Hong Kong Tax Services
Be aware of the reporting requirements of the IRS and U.S. Department of the Treasury regarding your US expat taxes. Worldwide income must be reported regardless of where an expat lives or where the money was earned. In the event that taxes to a foreign government have already been paid, the IRS has tools in place to reduce the likelihood of double taxation, including:
-The foreign earned income exclusion, – allows qualifying expatriates to exclude $99,200 of their income on their US expat taxes,
-The foreign tax credit, – allows taxes for US expats to be reduced on your US tax return, dollar-for-dollar, based on what you have paid to a foreign tax authorities, and
-The foreign housing exclusion, – enables qualified expatriates to deduct qualified housing expenses that result from living overseas (such as rent, utilities, etc).

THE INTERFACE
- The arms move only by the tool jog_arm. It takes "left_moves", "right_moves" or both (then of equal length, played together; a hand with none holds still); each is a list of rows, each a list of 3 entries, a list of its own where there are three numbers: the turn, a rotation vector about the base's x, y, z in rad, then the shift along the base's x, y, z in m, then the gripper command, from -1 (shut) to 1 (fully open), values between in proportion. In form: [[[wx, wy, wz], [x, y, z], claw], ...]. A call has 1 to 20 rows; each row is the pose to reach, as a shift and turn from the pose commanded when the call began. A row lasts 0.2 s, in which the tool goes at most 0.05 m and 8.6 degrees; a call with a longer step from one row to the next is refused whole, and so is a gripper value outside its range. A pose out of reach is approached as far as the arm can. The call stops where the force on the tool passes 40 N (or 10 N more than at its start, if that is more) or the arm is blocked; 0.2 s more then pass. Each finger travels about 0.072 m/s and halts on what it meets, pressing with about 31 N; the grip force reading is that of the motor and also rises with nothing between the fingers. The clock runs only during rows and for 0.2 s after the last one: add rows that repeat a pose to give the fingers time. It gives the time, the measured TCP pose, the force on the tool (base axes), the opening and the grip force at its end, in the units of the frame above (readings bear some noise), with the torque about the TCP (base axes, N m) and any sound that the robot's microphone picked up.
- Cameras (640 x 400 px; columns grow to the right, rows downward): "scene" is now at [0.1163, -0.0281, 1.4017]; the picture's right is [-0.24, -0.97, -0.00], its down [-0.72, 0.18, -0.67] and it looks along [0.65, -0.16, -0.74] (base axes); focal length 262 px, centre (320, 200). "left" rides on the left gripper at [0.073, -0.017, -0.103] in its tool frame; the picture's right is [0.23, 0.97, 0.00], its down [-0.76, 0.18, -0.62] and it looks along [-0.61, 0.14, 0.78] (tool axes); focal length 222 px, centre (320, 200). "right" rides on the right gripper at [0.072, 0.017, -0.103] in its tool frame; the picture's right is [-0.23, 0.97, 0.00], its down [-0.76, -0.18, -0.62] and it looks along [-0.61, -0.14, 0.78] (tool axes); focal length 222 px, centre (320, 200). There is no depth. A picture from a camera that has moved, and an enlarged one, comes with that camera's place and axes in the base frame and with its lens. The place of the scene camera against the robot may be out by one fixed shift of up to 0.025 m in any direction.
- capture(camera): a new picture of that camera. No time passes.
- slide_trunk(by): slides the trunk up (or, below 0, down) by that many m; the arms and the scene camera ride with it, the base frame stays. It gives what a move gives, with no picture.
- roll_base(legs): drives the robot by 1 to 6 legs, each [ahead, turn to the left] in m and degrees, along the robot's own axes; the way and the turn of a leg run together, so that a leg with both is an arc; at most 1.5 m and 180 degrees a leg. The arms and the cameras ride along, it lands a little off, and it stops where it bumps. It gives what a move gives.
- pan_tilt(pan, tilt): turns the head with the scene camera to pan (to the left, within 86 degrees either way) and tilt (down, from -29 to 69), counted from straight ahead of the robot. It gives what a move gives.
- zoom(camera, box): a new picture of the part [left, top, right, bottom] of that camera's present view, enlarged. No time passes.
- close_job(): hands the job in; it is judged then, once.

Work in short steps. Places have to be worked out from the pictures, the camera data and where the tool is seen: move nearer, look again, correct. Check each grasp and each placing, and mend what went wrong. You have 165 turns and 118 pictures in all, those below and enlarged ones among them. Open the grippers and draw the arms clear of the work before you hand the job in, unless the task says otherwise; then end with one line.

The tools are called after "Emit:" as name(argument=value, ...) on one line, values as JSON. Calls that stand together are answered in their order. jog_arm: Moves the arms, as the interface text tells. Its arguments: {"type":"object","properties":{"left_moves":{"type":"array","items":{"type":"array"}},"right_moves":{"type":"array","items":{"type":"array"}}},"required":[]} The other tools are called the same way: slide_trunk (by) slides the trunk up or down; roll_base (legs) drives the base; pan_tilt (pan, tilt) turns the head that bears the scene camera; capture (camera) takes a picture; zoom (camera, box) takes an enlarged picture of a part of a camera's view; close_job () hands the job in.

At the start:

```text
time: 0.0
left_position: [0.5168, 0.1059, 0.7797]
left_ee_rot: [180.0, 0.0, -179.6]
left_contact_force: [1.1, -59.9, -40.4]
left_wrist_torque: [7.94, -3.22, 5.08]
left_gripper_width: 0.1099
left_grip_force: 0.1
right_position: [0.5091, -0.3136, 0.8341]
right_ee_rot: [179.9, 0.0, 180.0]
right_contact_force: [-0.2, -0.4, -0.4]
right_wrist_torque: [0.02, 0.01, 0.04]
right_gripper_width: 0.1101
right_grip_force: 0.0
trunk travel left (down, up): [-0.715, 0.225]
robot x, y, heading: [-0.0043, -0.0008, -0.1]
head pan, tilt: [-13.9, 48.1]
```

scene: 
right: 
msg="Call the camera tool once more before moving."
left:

It should also be noted that assets expatriates hold overseas must be reported to both the IRS and the U.S. Department of the treasury if they are over certain thresholds. If an individual has had over $10,000 cumulative in business or personal accounts overseas, these accounts must be reported to the U.S. Department of the Treasury via the FBAR. Form 8938 must also be filed with your US tax return if the amount you hold overseas is over the (much higher) thresholds. If these requirements are confusing, please Contact Us
US-Hong Kong Tax Treaty
The US and Hong Kong do not have a tax treaty, which unfortunately means that double taxation can occur if you are a higher earning expatriate.
Foreign Income in Hong Kong
Hong Kong operates on a territorial taxation system, which basically means that income sourced from outside of Hong Kong does not get taxed by Hong Kong. Taxes for expats with income earned within Hong Kong are payable to the Inland Revenue Department.
Self-Employed Expat Tax Advice
The IRS has lower limits for US expat tax reporting requirements for the self-employed. If you have earned more than $400 from self-employment, you are required to file a US expat tax return. A simple piece of expat tax advice is to plan on filing a US expat tax return if you are self-employed. For your Hong Kong taxes, you will be taxed on income that is Hong Kong sourced, therefore, you will need to pay Hong Kong taxes on income earned within Hong Kong.
Hong Kong is a tax haven, meaning that it lacks many of the taxes in place in other jurisdictions, including a VAT, capital gains taxes, sales taxes or wealth taxes.